▶ _Passage provided_:
○ ○ ○ ○ ○ ○ ○

When Joseph Freeman wrote a Daily Worker column defending the work of poets who were “honestly describing the emotional world of those who have developed in bourgeois literature and are moving toward Communism,” A.B. Magil, a future editor of New Masses, wrote back to Freeman that “honesty” and “self-development” were bourgeois tendencies and that the goal of the Marxist critic was not to guide poets toward “honesty“ but toward Communism.
As Wald concludes, the Party conservatives won out: “Over time Magil’s cultural influence would increase while Freeman would be excommunicated.” (311)
Black poets and writers occupy a unique space in cultural Left history. I was struck as I was reading Exiles by the high degree of compatibility between Black creative practice, especially of the 1930s, and radical political commitment.
The tension that white writers experienced between remaining faithful to radical politics and formal modernist experimentation in art was not an issue for Black writers who, according to Wald, were “left in relative autonomy” and were therefore freer to experiment with modernism.
Those signatures of a modernist sensibility – formal experimentation, ambiguity, skepticism, fragmentation – are all in evidence in Black writing of this period.
The tensions between Black writers and the Left, specifically the Communist Party, were predictably over race. But first, let’s do the history.
Wald takes us back to the three American Writers Congresses of 1935, 1937 and 1939, where the earliest major pronouncements on African-American (then Negro) writers, made by Eugene Holmes, Langston Hughes and Eugene Gordon, set the stage for African-American literary criticism and practice for nearly the rest of the century.
Pro-Communist Black writers at the congresses denounced the Harlem Renaissance as a white capitalist hoax for white entertainment. Writers who demonstrated too much attachment to the middle class were “in error.”
A stellar list of writers – W.E.B. Du Bois, Paul Laurence Dunbar, Charles Chesnutt, Jessie Fauset, James Weldon Johnson, and Nella Larsen, who would eventually be securely a part of official African-American canons – were written off as “petty bourgeois nationalists.”
The man of the hour was Sterling Brown, poet of the vernacular, celebrating southern roads, southern Black people, and southern Black folkways. Brown was praised for “forsaking English literary forms” and “finding poetry in early down home dialect of black workers.”

○ ○ ○ ○ ○ ○ ○

▶ _Provided material_:
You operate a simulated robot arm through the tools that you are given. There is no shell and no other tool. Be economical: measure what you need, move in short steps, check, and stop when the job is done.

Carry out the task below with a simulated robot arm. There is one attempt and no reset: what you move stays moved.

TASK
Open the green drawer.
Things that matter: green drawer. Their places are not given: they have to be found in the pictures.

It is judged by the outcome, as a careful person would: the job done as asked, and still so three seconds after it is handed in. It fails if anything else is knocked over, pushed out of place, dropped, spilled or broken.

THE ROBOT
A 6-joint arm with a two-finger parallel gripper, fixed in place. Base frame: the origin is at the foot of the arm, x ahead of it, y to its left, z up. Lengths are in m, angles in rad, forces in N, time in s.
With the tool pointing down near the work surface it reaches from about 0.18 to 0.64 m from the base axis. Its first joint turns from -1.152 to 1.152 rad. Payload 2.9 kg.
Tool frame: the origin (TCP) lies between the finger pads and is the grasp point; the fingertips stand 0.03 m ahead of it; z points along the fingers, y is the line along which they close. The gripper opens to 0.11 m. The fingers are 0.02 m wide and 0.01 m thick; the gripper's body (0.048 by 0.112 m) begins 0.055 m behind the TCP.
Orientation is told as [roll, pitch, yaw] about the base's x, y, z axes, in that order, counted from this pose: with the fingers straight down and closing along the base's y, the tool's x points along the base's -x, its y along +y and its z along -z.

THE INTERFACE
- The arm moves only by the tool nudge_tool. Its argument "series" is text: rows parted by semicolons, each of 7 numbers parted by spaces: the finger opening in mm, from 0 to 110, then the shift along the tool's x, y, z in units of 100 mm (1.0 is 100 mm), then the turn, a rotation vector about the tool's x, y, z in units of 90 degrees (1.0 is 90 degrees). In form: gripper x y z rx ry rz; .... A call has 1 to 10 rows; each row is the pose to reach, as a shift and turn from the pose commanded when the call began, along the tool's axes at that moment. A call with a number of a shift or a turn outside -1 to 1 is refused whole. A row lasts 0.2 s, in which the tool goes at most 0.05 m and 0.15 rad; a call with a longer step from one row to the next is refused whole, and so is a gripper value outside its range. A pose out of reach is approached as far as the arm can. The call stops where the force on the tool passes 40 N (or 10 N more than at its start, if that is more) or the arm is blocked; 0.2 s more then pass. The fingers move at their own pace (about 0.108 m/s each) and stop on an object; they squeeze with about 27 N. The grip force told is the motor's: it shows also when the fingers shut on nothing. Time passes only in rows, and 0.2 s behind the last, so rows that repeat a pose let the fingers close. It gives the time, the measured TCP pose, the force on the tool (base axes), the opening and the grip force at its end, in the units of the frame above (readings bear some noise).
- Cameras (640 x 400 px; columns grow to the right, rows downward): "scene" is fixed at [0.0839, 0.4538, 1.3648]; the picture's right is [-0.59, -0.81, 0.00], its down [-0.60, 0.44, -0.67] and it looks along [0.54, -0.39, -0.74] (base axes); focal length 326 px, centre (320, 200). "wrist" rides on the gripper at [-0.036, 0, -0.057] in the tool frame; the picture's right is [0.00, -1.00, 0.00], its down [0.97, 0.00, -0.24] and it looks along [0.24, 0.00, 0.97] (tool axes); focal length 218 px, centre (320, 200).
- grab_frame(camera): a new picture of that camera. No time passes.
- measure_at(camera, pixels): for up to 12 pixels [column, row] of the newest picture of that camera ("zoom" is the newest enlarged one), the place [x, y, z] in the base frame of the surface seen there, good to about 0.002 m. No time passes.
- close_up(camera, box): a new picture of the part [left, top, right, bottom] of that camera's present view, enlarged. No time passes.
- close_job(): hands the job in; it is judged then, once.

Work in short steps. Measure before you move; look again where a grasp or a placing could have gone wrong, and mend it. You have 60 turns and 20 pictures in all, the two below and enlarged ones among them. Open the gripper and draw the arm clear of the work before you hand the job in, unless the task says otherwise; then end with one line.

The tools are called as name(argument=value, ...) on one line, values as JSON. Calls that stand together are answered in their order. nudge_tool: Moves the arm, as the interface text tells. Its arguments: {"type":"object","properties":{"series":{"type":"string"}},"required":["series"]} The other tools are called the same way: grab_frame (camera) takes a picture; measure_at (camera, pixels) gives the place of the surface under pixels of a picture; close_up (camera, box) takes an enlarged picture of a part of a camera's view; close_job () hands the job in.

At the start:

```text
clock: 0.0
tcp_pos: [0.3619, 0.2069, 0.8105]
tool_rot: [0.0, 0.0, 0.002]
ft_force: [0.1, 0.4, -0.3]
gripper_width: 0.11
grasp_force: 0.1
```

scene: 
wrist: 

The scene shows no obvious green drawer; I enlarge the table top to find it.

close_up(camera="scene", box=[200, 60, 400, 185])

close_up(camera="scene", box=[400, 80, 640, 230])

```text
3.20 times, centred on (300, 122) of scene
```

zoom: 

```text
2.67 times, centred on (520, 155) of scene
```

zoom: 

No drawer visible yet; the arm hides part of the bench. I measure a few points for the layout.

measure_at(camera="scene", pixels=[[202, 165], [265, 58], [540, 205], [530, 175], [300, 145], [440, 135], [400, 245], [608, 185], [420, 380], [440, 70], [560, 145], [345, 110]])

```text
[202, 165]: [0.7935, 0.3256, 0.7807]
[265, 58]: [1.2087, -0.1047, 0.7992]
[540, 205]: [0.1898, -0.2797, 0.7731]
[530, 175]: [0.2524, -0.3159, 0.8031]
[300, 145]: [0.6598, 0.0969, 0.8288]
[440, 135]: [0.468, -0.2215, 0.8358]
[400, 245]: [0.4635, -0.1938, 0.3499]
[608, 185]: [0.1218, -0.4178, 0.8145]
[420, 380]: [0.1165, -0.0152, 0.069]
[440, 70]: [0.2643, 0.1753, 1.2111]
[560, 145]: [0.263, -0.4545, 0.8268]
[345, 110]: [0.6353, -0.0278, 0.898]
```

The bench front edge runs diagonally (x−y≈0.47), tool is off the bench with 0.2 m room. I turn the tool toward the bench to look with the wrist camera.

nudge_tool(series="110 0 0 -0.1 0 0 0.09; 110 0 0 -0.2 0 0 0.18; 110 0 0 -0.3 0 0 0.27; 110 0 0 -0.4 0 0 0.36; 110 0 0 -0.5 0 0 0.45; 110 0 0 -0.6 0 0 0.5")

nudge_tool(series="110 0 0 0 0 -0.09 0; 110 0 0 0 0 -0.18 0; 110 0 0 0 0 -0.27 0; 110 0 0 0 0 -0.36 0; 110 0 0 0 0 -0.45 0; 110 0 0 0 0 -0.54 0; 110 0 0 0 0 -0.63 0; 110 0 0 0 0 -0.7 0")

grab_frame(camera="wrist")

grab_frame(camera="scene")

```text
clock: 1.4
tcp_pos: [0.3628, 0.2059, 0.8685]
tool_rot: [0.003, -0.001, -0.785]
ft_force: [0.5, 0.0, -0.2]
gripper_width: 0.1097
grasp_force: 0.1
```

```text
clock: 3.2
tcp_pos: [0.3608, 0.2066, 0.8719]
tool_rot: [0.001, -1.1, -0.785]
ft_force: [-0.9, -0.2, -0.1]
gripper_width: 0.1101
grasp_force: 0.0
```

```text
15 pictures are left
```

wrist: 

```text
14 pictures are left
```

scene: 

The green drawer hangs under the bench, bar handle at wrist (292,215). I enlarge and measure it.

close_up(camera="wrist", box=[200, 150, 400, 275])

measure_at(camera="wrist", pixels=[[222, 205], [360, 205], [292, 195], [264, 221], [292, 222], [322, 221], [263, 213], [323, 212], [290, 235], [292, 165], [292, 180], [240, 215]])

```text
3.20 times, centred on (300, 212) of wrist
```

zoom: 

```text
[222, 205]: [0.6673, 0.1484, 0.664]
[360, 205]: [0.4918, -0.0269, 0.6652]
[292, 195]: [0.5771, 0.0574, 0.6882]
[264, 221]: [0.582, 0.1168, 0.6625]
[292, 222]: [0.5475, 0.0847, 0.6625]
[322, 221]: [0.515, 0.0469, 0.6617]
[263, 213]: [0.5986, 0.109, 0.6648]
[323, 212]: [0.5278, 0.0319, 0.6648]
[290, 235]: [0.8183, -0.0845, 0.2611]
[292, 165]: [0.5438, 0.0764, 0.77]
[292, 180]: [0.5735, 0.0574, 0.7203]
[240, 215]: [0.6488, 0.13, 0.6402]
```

○ ○ ○ ○ ○ ○ ○

▶ _Task list_:
1 > Transcribe the passage provided beginning at "Wald takes us". Stop after "of the century.".
2 > Could you carry on with the passage provided from where it ends?

▶ _Expected answers_:
1 >
Wald takes us back to the three American Writers Congresses of 1935, 1937 and 1939, where the earliest major pronouncements on African-American (then Negro) writers, made by Eugene Holmes, Langston Hughes and Eugene Gordon, set the stage for African-American literary criticism and practice for nearly the rest of the century.

2 >
For Black left critics, the “solid ground” for Black writing was to be found in “working class interracialism,” in the quest to end inequality, and in emphasizing Black folk culture (mostly southern, rural and male) as the basis for a national, oppositional culture.
Writers on the Communist Party A-list were either Communists (Richard Wright, Frank Marshall Davis, Langston Hughes, Margaret Walker) or pro-Communist (Sterling Brown, Robert Hayden); but all of them found their literary direction in reclaiming the folk.
Even Alain Locke, the epitome of talented tenth-ism, was active with pro-Communist and Communist groups including the League of American Writers, New Masses and the Negro National Congress and, during the 1930s, developed what Wald calls a revolutionary consciousness.
Locke praised the work of Frank Marshall Davis, Richard Wright and Sterling Brown for connecting “class consciousness with racial protest, and express[ing] proletarian sentiment in the genuine Negro folk idiom.” But in Locke’s critical opinion, it was Sterling Brown who best represented the “authentic” voice of both blackness and revolution because he combined both a proletarian and a racialist viewpoint.
Though few Black writers were willing to risk being public members of the Party (and Locke himself reversed gears and became an anticommunist in the 1950s), Wald concludes that “African American Literary Communism [was] a major component of mid-twentieth-century culture, one that would grow even stronger during the late 1940s and early 1950s.”
Besides a kind of cultural and philosophical compatibility between Communism and African-American literary culture, the Party also offered what Black writers could get nowhere else in white America, institutional support:
“What is more memorable than formal membership in the Party is that, for Black writers, the publications, clubs, and committees that were at least in part created by Party members, and with Party support, constituted principal venues in which Black writers came together to formulate ideas, share writings, make contacts, and develop perspectives that sustained their future creative work.” (267)
While we can easily see the positive influence of the Party on the work of Black writers in the 1930s, it is just as easy to identify the seeds of dissension.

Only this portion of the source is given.